Of the thirteen patents or applications above referred to, one relating to the mechanism of municipal fire alarm boxes was basic or dominant, the others were supplemental and were important only in that they were improvements thereof. About twenty additional applications or patents were also assigned by the plaintiff to Gamewell. They were developed by the plaintiff during the life of the contract, and were assigned according to its terms. They were also supplemental to the basic idea as above mentioned.
One additional fact should be mentioned although it is not particularly disputed. The dominant invention assigned by plaintiff to Gamewell was made and held by plaintiff more than six months prior to the assignment.
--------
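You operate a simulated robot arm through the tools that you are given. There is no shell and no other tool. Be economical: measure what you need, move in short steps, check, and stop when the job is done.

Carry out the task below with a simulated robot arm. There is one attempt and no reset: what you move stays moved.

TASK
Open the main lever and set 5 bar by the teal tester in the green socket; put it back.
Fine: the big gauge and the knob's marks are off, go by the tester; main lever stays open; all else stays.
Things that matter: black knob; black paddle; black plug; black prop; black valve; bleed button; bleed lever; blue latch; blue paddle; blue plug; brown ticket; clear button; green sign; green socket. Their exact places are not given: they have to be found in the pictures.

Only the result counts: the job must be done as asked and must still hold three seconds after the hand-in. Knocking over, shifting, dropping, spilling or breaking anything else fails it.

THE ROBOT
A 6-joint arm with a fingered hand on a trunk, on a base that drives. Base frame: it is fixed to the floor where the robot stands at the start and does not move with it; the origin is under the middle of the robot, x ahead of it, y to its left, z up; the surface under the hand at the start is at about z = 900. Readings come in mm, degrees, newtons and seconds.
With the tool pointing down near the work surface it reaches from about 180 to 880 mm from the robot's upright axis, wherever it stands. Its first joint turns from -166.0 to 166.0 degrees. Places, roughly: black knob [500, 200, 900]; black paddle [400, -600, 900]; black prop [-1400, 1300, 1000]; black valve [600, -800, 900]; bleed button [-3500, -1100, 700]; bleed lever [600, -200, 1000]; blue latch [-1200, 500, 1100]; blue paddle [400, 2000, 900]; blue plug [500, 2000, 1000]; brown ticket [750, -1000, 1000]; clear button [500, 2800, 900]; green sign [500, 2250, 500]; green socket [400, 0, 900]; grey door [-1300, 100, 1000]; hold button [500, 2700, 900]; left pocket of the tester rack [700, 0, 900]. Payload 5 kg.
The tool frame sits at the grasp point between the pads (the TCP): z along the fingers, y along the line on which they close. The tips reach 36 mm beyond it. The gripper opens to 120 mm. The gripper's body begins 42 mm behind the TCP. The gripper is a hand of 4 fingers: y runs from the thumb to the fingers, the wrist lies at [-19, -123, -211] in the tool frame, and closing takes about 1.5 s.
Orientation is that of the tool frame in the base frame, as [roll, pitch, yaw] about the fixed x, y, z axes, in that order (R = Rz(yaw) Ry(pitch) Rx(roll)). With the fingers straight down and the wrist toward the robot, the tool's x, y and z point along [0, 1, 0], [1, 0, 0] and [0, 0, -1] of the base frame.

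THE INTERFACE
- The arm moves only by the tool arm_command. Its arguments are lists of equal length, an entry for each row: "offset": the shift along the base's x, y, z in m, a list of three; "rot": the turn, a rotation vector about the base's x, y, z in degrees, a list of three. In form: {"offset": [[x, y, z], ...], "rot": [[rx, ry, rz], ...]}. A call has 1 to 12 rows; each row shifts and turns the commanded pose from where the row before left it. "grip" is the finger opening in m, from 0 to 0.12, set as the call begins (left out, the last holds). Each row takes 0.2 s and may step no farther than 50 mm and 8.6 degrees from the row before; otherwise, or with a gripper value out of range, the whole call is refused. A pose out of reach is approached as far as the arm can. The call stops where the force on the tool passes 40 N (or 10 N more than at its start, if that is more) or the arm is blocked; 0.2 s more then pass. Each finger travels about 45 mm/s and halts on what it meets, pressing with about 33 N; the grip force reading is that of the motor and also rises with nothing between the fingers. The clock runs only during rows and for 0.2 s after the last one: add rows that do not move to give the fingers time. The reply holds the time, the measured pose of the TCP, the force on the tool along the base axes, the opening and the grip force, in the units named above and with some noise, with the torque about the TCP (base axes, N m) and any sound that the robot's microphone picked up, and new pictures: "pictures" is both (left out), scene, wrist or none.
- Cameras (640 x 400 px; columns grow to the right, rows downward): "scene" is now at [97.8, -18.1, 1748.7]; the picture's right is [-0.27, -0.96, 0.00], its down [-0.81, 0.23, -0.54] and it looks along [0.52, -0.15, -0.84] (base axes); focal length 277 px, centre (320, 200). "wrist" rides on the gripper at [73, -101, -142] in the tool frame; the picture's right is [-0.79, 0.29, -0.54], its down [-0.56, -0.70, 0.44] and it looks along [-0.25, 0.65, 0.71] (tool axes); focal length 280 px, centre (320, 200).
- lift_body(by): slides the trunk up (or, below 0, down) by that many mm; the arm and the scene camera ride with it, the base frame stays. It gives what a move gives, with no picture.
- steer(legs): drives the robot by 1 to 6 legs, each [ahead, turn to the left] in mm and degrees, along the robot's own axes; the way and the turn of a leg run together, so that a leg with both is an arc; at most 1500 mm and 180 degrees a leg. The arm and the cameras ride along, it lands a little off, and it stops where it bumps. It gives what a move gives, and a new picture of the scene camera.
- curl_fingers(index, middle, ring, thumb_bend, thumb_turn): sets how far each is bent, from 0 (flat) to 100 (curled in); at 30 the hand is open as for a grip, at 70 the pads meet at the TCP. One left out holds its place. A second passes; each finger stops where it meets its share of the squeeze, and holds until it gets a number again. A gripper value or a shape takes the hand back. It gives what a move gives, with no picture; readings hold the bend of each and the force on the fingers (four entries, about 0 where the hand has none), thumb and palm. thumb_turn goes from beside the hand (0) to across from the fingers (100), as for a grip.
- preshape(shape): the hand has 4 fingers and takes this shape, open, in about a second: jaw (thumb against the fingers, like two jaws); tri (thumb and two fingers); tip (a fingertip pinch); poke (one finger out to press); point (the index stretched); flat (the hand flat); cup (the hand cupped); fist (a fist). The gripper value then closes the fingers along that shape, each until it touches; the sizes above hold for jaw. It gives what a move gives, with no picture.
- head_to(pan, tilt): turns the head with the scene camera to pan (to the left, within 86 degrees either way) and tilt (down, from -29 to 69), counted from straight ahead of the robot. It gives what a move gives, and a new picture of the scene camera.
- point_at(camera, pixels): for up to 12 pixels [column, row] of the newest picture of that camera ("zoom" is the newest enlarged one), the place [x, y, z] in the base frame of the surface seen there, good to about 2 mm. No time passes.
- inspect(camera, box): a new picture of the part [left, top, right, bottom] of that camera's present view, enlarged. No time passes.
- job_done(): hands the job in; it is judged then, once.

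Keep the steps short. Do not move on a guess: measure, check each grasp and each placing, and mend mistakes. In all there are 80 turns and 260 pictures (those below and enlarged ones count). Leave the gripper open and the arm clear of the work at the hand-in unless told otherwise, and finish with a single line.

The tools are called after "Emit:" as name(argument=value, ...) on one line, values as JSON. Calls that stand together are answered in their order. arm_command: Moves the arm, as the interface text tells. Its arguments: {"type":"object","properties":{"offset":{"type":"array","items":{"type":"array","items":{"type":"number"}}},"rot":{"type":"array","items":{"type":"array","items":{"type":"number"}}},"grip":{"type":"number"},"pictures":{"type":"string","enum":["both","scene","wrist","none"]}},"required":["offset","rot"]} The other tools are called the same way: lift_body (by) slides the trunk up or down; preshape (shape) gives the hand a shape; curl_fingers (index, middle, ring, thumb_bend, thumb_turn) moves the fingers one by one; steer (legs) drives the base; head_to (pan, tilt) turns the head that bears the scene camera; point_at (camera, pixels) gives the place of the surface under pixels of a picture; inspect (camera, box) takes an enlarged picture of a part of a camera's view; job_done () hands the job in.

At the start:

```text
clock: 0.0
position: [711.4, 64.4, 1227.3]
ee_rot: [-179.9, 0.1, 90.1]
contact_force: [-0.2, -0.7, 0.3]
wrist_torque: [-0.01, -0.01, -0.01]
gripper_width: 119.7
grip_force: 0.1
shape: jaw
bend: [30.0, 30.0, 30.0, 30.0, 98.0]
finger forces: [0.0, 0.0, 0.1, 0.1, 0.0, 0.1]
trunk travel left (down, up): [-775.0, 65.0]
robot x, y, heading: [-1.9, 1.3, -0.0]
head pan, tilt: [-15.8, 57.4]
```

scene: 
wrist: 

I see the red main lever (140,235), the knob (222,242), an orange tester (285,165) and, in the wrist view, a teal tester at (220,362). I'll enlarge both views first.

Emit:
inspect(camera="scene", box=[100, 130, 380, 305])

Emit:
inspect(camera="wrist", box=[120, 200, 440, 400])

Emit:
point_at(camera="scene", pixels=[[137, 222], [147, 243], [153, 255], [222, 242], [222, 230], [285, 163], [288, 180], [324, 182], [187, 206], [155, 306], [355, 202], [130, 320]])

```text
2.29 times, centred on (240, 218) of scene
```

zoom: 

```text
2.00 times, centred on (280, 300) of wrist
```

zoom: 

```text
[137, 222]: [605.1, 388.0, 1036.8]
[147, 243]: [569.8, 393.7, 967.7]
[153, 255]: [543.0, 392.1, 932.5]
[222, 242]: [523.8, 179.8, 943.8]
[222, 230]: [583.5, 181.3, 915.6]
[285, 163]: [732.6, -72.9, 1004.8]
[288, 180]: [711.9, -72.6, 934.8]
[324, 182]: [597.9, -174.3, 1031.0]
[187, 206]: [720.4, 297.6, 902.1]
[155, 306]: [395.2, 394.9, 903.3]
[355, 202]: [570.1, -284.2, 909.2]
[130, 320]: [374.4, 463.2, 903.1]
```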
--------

In approaching a decision here the Court has in mind that the decision of the Commissioner denying the refund is presumptively correct and that the burden is upon the plaintiff to establish error therein. Niles Bement Pond Company v. U.S. 281 U.S. 357 at page 361, 50 S.Ct. 251, 74 L.Ed. 901.
Plaintiff's burden requires that he establish, (a) that the taxable item represents proceeds from the sale of a patent or patents, (b) that such patent or patents had been held by him for more than six months and (c) that he did not hold such patent or patents "* * * `primarily for sale to customers in the ordinary course of his trade or business.'" Briggs v. Hofferbert, D.C., 85 F. Supp. 941, 942. Plaintiff has without doubt borne his burden as to (a) and (b) and there remains only to determine whether or not the negative requirement imposed by (c) has been established. Has the plaintiff established that he was not in the business of selling or offering for sale patents or inventions? This is another way of posing the single question here.
Judicial precedents afford no all inclusive rule by which a decision may be reached. Each case depends upon its own facts having in mind the peculiar nature of patent property, Crown Die Tool Co. v. Nye Tool Machine Works. 261 U.S. 24 at page 40, 43 S.Ct. 254, 67 L.Ed. 516, and the taxpayer's business activities. It is evident that the frequency of comparable sales, the number and variety of inventions, the number of customers, the nature and extent of the efforts or offers to sell this or similar property, the consideration received and details of the taxpayers employment and business ventures, are each important in determining the ultimate question.
From the beginning of plaintiff's working life until the bankruptcy in 1910, he was engaged in a losing effort to establish a business which would provide a living for himself and some measure of return to his father. His inventive skill was so dedicated and any patents or inventions were used to bolster that effort. No sales were made of patents; none were offered for sale. From 1910 to 1915 he was employed by a third party as manager of the successor business and again all inventions made were for use in the business as far as plaintiff was concerned. He received his salary and turned over without consideration his work product. Again there were no sales or offers to sell. From 1915 to 1925 he was a free lance consulting engineer attempting to solve the technical problems of his clients. During that period, he voluntarily gave one patent to the Aero Company, no separate consideration was received therefor. It was during this period that the basic patent which was sold to Gamewell and is the source of the disputed income, was developed, together with the improvement relating thereto. The inventions made after 1925 are not important here since they were already sold under the terms of the Gamewell contract. The testimony adds up to the conclusion that prior to the sale in question, the plaintiff was a manager of a family business, a salaried employee and a consulting engineer whose inventions were for the benefit of his then employer and were incidental to the service he was rendering. Pike v. U.S. D.C., 101 F. Supp. 100-102.
That a man may be engaged in several business ventures at the same time is obvious, but it is equally obvious that the word "business" as used in the statute contemplates some measure of continuity of effort to promote the interests of the business asserted to exist. Whether we use "common understanding and experience" Helvering v. Horst, 311 U.S. 112 at page 118, 61 S.Ct. 144, at page 147, 85 L.Ed. 75, or the "common sense interpretation" referred to in Rhodes v. Commissioner of Internal Revenue, 6 Cir., 100 F.2d 966 at page 969, the evidence here shows that this plaintiff was not in the business of selling inventions.
Many administrative and tax court decisions are cited by the plaintiff which are urged as precedents here. Many of them are cited or discussed in Pike v. U.S. supra; Kronner v. U.S. Ct.Cl., 110 F. Supp. 730; Evans v. Kavanagh, D.C., 86 F. Supp. 535 and Briggs v. Hofferbert, supra, and no further reference to them is necessary. The one case urged by the defendant as a precedent, Avery v. Commissioner, 47 B.T.A. 538, is distinguishable on the facts. It is sufficient to say that the weight of authority and the trend of decisions is to require that a single non-recurrent sale of a patent does not establish a trade or business under the provisions of the statute which controls the present litigation. Compare Section 1235, Revenue Code of 1954, 26 U.S.C.A.
From the facts found as above it is concluded that this Court has jurisdiction herein and that the plaintiff is entitled to judgment as demanded in the complaints, same to be agreed upon and entered by the parties; otherwise to be settled on five days notice.